D’après la constitution du pays, le mandat constitutionnel de l’ancien président Jovenel Moïse a pris fin le 7 février 2021. Contrairement à la volonté populaire, il a décidé de prolonger son mandat jusqu’à son brutal assassinat dans la nuit du 6 au 7 juillet 2021. Vous l’avez encouragé et cautionné toutes ses bêtises parce que c’est conforme à ce que vous voulez pour Haïti. Quelques jours après son meurtre toujours non élucidé, vous avez placé à la tête du pays, par un simple tweet, le Dr. Ariel Henry au poste de Premier ministre de facto.
Par votre seule volonté, constatons-nous, le pays est « dirigé, » en apparence, par un exécutif monocéphale, pendant que vous exercez le pouvoir présidentiel. Car, monsieur Henry n’obéit qu’à vos caprices et vos ordres. Il n’est redevable qu’envers vous et ce que vous lui ordonnez de faire, il l’exécute sans broncher. Depuis qu’il est là, le pays s’enlise dans la catastrophe. À part vous, personne ne sait véritablement pourquoi votre Premier ministre est à la primature, quelle est son utilité si ce n’est de stabiliser le chaos tel que vous le voulez.
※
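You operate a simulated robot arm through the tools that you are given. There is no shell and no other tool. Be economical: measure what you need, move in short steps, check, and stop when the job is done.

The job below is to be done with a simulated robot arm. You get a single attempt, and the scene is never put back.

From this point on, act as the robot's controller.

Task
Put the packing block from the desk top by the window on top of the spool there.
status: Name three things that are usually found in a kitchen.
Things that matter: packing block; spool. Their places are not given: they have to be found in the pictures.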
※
Vous prétendez être favorable à une solution haïtienne à la crise que vous avez contribué grandement à fabriquer, mais vous avez tout fait pour saper les efforts haïtiens pour sortir le pays de l’impasse. Vous vous contentez de vous associer avec les forces du mal pour maintenir le pays dans le chaos total pour, le moment venu, vous puissiez mettre tout devant le fait accompli des élections truquées pour nous imposer de nouveaux dirigeants corrompus, sanguinaires et prédateurs des droits humains. Le peuple haïtien n’est pas dupe et sait très bien que vous travaillez contre ses intérêts. Il comprend votre jeu—lequel traduit avec éloquence l’hypocrisie qui caractérise votre comportement de néo-colons.
Nous vous adressons cette correspondance non pas pour implorer votre grâce ou votre pitié, mais en digne fils et héritiers du père fondateur de notre nation, Jean Jacques Dessalines, pour qu’au nom du droit à l’autodétermination des peuples et surtout de l’article 41 de la convention de vienne, nous demandions de cesser votre ingérence arrogante dans les affaires internes d’Haïti. Nous avons assez de votre politique absurde et contreproductive pour notre pays! Pendant trop longtemps vous nous avez fait endurer de souffrance. Certains d’entre vous nous ont colonisés et nous ont réduits en esclavage. D’autres nous ont occupés et nous portons encore les stigmas de ces périodes exceptionnellement douloureuses de notre histoire. Vous avez fait main basse sur la richesse de notre pays. Aujourd’hui, vous kidnappez notre système politique, électoral et freinez le développement économique et social de notre pays. Vous nous avez suffisamment humiliés et terrassés. Il est temps de vous tenir à l’écart de nos problèmes et nous laisser le soin de les résoudre par nous-mêmes. Vous nous avez déjà causé trop de torts. Nous savons que nous ne pouvons pas compter sur vous pour nous aider. Ce serait indigne de notre part, d’autant que nous savons qu’un peuple qui se laisse diriger par des néo-colons ne pourra jamais prospérer, se développer et se démocratiser. Il sera condamné à vivre dans l’indignité, la pauvreté, la misère abjecte et l’assujettissement.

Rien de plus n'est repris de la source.